Currently, such businesses are unable to make use of these financial services as regulators have put an outright ban on such dealings given cannabis’s federal Schedule 1 drug classification.

Having been approved 321-103, the House vote appeared bipartisan with almost half of the voting Republicans being in favor of SAFE. However, this is just the first step for the bill, as now it will be passed onto the Republican-held Senate, and then if it is approved there, the president’s office. With Republicans having demonstrated split attitudes towards legalization it is unclear which way the vote will go.

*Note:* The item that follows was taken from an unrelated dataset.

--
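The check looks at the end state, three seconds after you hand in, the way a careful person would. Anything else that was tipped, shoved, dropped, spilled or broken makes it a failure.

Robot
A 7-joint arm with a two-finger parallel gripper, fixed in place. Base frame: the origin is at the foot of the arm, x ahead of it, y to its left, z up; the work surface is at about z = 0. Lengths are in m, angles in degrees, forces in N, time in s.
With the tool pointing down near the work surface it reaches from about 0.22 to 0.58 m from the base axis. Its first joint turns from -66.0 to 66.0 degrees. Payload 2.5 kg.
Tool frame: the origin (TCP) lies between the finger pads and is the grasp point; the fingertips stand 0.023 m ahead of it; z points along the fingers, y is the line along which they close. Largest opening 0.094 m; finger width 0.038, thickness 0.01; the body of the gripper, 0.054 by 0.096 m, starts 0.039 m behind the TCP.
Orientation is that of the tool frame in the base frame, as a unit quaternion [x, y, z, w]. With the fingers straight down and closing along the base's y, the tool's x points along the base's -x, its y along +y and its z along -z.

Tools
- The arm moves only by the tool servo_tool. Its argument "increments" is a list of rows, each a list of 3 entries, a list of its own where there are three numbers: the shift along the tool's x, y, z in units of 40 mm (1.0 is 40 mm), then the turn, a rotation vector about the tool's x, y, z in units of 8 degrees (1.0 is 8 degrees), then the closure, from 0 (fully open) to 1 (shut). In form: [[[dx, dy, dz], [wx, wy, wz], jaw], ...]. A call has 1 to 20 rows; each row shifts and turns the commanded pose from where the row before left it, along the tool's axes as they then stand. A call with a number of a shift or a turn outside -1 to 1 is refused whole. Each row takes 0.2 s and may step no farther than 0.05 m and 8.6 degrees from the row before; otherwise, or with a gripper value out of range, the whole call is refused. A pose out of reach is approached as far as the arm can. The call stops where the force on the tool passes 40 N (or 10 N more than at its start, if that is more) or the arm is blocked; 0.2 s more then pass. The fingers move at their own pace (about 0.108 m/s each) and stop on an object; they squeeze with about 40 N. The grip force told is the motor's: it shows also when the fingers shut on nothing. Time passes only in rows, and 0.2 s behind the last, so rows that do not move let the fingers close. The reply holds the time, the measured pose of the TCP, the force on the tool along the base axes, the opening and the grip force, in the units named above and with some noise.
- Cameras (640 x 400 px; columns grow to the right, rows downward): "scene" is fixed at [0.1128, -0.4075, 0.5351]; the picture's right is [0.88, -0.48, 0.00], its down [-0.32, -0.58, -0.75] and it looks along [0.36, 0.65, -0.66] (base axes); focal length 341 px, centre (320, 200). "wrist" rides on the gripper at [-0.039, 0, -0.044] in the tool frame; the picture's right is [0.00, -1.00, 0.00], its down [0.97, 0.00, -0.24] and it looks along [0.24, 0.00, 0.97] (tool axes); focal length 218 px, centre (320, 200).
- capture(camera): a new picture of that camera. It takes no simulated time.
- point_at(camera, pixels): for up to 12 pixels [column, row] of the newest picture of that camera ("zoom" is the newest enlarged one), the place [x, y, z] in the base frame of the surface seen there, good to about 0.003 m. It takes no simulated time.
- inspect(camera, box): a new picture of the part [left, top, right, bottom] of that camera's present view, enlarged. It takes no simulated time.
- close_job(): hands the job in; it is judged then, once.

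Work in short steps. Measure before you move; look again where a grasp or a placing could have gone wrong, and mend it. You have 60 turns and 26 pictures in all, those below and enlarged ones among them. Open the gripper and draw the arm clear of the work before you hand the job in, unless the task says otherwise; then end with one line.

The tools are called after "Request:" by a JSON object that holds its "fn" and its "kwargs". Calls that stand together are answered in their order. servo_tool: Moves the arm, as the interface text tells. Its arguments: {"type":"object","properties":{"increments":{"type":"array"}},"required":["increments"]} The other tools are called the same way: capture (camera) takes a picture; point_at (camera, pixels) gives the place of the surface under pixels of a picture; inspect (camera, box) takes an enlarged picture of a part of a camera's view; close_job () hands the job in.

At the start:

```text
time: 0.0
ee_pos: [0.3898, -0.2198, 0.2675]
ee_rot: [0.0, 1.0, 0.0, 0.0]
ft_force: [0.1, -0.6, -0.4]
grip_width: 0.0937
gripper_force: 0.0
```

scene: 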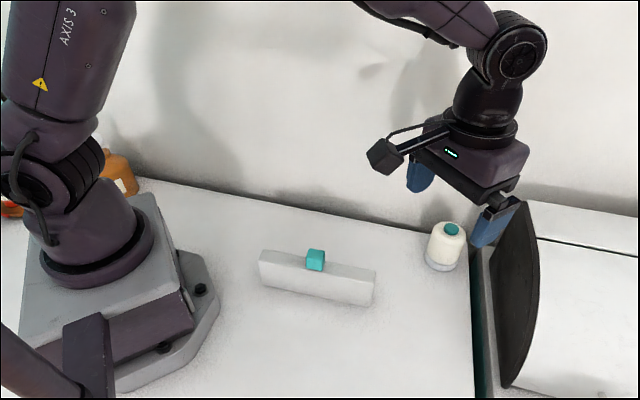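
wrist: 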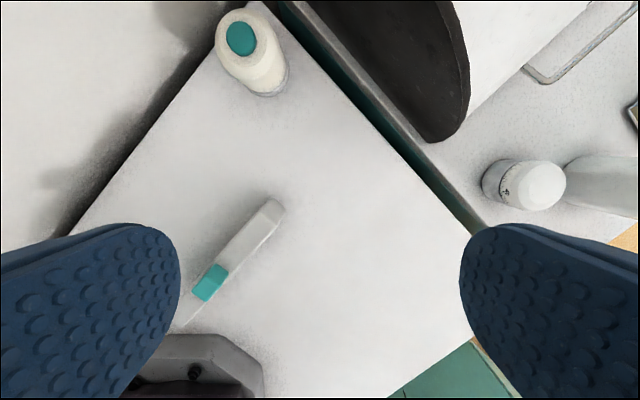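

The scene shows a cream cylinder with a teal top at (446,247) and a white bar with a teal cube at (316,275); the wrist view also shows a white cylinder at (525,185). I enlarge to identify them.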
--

Regardless, the victory in the House has been celebrated by cannabis advocates and lobbyists alike. Talking to NBC, Platinum Vape President George Sadler described the vote as “a blessing.” While Aaron Smith, the Executive Director of the National Cannabis Industry Association, said that “it’s incredibly gratifying to see this strong bipartisan showing of support in today’s House vote … We owe a great debt of gratitude to the bill sponsors, who have been working with us to move this issue forward long before anyone else thought it was worth the effort … This bipartisan legislation is vital to protecting public safety, fostering transparency, and leveling the playing field for small businesses in the growing number of states with successful cannabis programs.”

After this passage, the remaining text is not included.